The Normandie Club | 3612 W. 6th St.
Go For: A pre-dinner cocktail, and an on-tap spritz while you review the evening’s schedule.

Dan Sung Sa | 3317 W. 6th St.
Go For: Beers, soju, chicken wings (beware of the spicy version and ask for a pot of cold tea before you take the plunge) and noodles while you wait for a table at Kang Ho Dong Baekjeong.

Kang Ho Dong Baekjeong | 3465 W. 6th St.
Go For: Korean barbecue from a Seoul-based chain whose former-wrestler owner is a Korean celebrity. Tip: Put your name in early in the evening as the waits get long, quick.

HMS Bounty | 3357 Wilshire Blvd.
Go For: A feel for old-school Koreatown including all of its elderly patrons. Stick to beer or whiskey and watch the regulars play backgammon.
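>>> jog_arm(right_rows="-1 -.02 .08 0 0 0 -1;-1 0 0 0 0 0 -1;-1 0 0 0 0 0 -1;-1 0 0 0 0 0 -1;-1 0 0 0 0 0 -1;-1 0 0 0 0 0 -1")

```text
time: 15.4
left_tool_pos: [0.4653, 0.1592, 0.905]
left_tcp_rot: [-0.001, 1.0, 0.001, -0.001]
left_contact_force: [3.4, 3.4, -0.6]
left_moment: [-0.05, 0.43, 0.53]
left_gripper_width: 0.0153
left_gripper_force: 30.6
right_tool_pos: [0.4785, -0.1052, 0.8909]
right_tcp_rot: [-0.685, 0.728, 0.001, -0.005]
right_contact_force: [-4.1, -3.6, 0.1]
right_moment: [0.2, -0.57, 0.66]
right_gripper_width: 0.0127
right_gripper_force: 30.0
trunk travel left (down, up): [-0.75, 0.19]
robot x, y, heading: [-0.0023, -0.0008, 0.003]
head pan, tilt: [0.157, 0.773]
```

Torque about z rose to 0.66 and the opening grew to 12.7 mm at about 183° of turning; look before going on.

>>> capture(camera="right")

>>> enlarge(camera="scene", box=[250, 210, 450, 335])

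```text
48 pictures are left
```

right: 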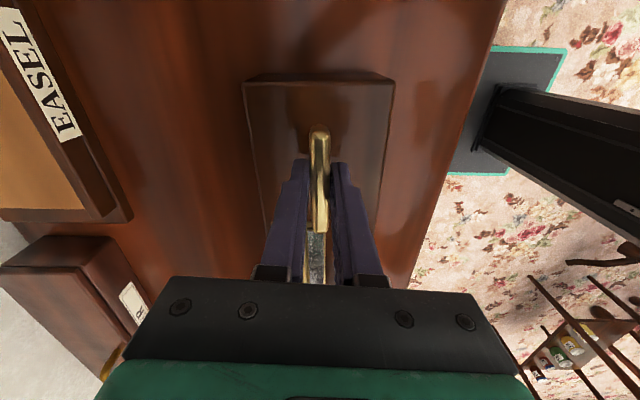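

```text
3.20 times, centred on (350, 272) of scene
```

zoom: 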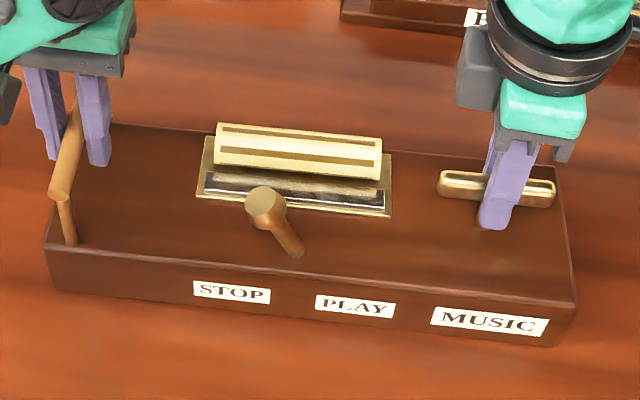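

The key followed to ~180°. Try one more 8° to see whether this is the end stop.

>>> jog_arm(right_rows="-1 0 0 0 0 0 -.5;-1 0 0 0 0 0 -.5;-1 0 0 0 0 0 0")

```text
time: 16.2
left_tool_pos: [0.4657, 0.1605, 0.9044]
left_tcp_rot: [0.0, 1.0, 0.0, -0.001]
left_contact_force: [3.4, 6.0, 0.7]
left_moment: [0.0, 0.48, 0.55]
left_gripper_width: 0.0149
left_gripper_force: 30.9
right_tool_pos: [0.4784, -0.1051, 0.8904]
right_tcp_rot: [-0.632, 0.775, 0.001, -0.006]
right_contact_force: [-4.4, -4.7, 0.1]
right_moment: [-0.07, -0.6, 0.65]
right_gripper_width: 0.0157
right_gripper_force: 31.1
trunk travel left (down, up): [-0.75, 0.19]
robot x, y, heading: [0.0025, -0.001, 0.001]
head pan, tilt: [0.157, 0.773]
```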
Break Room ’86 | 3515 Wilshire Blvd. (2nd floor)
Go For: Watching lots of twentysomethings drink Rocket Pop cocktails and wrestle with each for a private karaoke room.

OB Bear | 3002 W. 7th St.
Go For: Soaking up all the wine coolers post-karaoke with chicken wings, green onion pancakes and a couple of whole fried chickens.

Wi Spa | 2700 Wilshire Blvd.
Go For: Sweating out the evening’s spice, soju and grilled meat intake. It’s open 24 hours, so get thee to the steam room come closing time.